I've had cats in my life before, but my affinity for dogs is lifelong. Don't know if it's that "man's best friend" thing or not - but something about the canine satisfies.
When the day comes that a dog re-enters our family life, I will be it's calm, assertive pack leader (Guess who watches and is mesmerized by "The Dog Whisperer"?).
Having said that, though, my heart is breaking because we put our 16 year old cat down today.
Felix has been in our lives since before Andrew was born. He has endured three kids, two dogs and three relocations.
As cats go, he was sweet. Not to me, so much. There was never any question, Kristy was his. And yes, that last sentence is stated correctly.

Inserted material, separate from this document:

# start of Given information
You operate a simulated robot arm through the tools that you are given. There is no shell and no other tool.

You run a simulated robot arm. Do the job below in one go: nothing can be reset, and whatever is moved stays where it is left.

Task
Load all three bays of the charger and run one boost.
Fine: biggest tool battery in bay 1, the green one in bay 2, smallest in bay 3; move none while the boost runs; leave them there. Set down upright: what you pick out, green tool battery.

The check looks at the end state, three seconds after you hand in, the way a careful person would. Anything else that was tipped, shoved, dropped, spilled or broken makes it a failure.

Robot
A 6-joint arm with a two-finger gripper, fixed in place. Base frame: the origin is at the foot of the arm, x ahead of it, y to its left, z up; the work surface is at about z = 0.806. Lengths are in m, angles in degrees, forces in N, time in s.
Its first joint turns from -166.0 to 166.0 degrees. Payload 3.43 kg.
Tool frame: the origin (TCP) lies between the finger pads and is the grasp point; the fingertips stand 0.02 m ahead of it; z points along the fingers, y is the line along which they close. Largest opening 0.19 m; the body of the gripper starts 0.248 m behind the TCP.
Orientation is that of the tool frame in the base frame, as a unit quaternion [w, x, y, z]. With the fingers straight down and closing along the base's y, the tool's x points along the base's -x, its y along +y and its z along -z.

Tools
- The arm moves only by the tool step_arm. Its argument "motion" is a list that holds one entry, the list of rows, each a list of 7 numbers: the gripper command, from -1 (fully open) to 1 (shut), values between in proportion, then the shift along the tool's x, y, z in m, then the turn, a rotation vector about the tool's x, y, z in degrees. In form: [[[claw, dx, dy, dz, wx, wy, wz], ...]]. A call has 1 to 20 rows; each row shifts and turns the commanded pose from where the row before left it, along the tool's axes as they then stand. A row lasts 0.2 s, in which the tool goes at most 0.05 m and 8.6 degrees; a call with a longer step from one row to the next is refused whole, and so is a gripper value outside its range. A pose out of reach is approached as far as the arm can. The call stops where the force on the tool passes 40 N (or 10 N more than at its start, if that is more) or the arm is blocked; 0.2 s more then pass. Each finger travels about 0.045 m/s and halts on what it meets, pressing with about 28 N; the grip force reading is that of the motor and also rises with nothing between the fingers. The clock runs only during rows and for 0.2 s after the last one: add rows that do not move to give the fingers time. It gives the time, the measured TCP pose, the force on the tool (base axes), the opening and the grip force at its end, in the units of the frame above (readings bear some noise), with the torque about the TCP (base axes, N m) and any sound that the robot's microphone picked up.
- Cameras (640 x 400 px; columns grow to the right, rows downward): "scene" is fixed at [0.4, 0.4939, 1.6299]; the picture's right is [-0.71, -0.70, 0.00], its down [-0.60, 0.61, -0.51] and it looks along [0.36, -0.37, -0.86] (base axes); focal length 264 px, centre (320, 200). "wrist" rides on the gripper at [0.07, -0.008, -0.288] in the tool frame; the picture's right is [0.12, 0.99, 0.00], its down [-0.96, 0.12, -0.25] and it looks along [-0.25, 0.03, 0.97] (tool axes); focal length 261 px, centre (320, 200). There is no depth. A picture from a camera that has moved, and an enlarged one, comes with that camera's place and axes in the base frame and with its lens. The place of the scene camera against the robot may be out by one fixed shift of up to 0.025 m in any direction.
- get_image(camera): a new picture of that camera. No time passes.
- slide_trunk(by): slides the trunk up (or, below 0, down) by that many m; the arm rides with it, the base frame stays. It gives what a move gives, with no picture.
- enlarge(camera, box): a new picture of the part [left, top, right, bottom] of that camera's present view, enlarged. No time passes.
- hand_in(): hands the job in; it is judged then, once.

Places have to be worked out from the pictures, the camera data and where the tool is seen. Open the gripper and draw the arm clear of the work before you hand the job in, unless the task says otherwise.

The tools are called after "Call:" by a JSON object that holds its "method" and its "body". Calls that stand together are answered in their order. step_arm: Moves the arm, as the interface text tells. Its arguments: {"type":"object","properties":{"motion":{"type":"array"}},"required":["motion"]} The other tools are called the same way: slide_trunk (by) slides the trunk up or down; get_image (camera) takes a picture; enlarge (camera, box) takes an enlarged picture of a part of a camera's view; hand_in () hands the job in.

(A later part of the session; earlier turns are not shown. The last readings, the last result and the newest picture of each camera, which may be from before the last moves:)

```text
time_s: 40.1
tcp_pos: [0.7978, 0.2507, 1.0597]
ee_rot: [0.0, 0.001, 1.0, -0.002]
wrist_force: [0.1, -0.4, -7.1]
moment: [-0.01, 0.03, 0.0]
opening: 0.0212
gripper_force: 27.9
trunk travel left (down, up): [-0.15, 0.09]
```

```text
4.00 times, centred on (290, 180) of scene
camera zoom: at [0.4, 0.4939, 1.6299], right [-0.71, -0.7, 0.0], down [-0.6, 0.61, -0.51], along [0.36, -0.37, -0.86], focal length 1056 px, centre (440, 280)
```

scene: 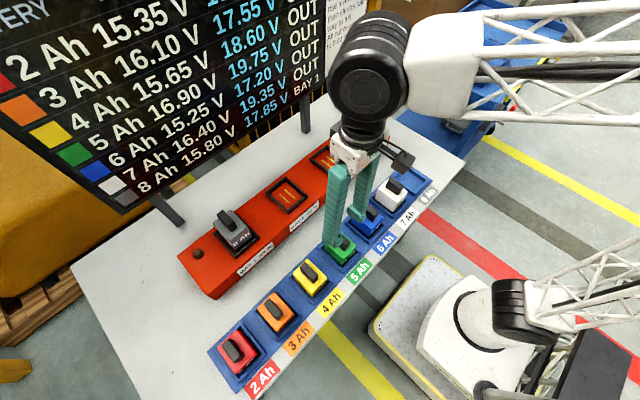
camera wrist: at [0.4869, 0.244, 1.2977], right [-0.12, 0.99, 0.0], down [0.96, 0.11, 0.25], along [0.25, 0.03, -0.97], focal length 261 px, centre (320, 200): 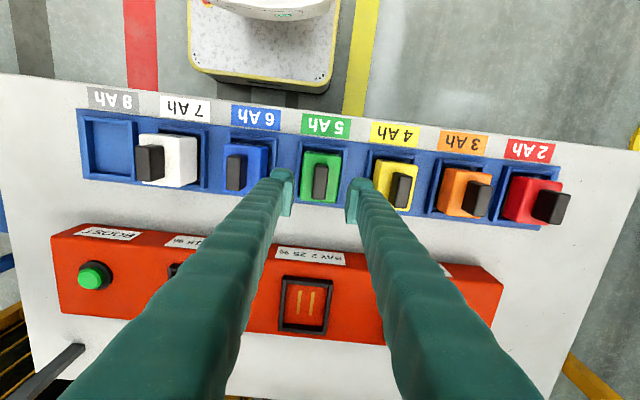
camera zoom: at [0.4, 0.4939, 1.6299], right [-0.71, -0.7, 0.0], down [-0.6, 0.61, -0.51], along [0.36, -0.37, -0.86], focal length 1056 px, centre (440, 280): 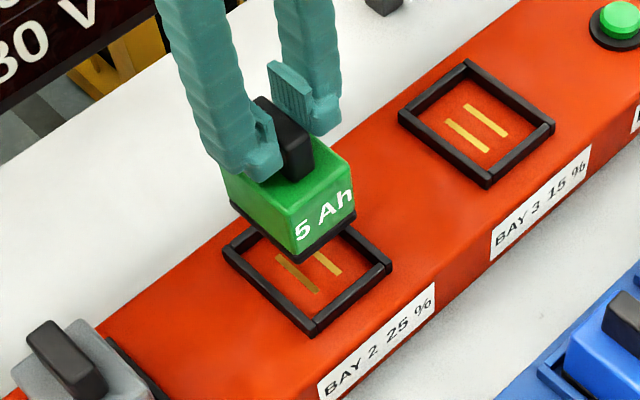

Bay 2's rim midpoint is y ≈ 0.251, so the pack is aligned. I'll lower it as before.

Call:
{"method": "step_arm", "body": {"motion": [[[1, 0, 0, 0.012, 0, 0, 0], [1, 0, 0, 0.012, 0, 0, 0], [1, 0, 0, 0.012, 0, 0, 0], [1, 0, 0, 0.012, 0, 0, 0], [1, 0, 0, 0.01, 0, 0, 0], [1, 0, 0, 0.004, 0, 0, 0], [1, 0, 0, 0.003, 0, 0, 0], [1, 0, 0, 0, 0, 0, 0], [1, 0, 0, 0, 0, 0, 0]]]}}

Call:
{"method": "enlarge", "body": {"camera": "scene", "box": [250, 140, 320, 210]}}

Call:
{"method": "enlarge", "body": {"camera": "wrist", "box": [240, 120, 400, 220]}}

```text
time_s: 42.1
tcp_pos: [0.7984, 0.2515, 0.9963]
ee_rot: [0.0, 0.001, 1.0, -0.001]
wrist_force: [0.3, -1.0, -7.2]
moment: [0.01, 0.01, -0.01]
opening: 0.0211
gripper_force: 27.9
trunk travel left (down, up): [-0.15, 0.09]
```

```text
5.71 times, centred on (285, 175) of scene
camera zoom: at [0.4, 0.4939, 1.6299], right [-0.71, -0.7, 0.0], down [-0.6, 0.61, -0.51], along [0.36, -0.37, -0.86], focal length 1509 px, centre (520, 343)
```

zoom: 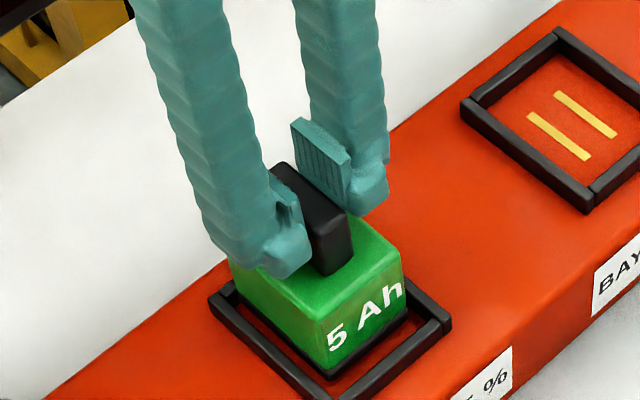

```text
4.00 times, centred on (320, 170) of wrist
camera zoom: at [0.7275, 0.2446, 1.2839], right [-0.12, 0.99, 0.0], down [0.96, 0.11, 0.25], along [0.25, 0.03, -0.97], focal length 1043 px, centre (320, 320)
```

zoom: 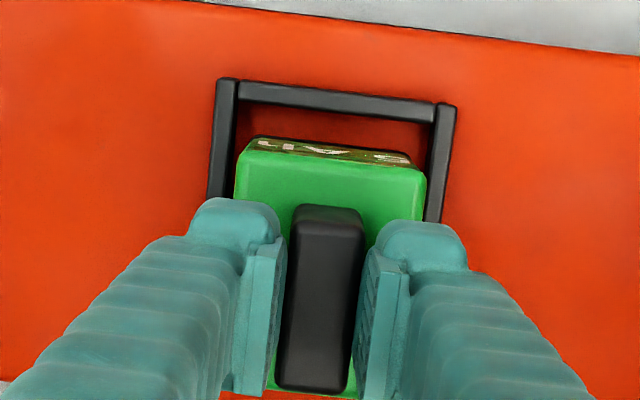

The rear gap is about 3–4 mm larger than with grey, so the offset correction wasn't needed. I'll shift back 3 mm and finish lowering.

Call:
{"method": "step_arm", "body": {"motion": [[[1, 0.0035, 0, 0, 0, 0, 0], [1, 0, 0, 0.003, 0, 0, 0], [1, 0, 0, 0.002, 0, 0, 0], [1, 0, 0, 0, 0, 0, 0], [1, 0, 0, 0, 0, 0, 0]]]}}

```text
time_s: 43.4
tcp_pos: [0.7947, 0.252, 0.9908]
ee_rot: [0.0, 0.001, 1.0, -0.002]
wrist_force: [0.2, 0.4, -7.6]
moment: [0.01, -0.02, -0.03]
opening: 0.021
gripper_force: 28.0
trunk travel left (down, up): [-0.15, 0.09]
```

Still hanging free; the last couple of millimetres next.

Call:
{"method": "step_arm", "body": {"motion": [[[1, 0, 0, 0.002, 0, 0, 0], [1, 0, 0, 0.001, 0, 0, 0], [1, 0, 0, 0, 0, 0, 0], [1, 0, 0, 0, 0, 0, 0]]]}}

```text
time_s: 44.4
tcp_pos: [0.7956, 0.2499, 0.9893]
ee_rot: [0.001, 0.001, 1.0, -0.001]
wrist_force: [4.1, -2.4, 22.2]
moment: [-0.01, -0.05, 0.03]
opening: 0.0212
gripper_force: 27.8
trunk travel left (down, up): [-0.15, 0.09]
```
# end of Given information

His health has been failing the last year, and the past couple of months especially. We've pursued the usual tests and pondered courses of treatment.
"Cancer" remained out there as the likely issue.
Symptoms have been worsening, and all the while Kristy and I have wondered what to do, how far to go, when to consider ultimate issues.
Thankfully, our vet was grace-full enough to say out loud what we were scared to. It didn't make the choice any easier, but there is something validating to hear someone tell us that the best decision is often the most painful one.
Now, how to talk about this with the boys . . .
It's not like my family hasn't face death before . . . but it's never easy. It's also more difficult when you have to deal with the questions that this outcome was hastened by decisions made by us.
My older kids get it. We're trying to figure out what to tell the little one.
In the meantime - I'm thankful to have had Felix in our lives.
Oh, and the title of this post? As Christopher was learning to talk, every word had "B" sound whether one was called for or not.
Very cute. So, "Felix" was "Beedix." And it stuck.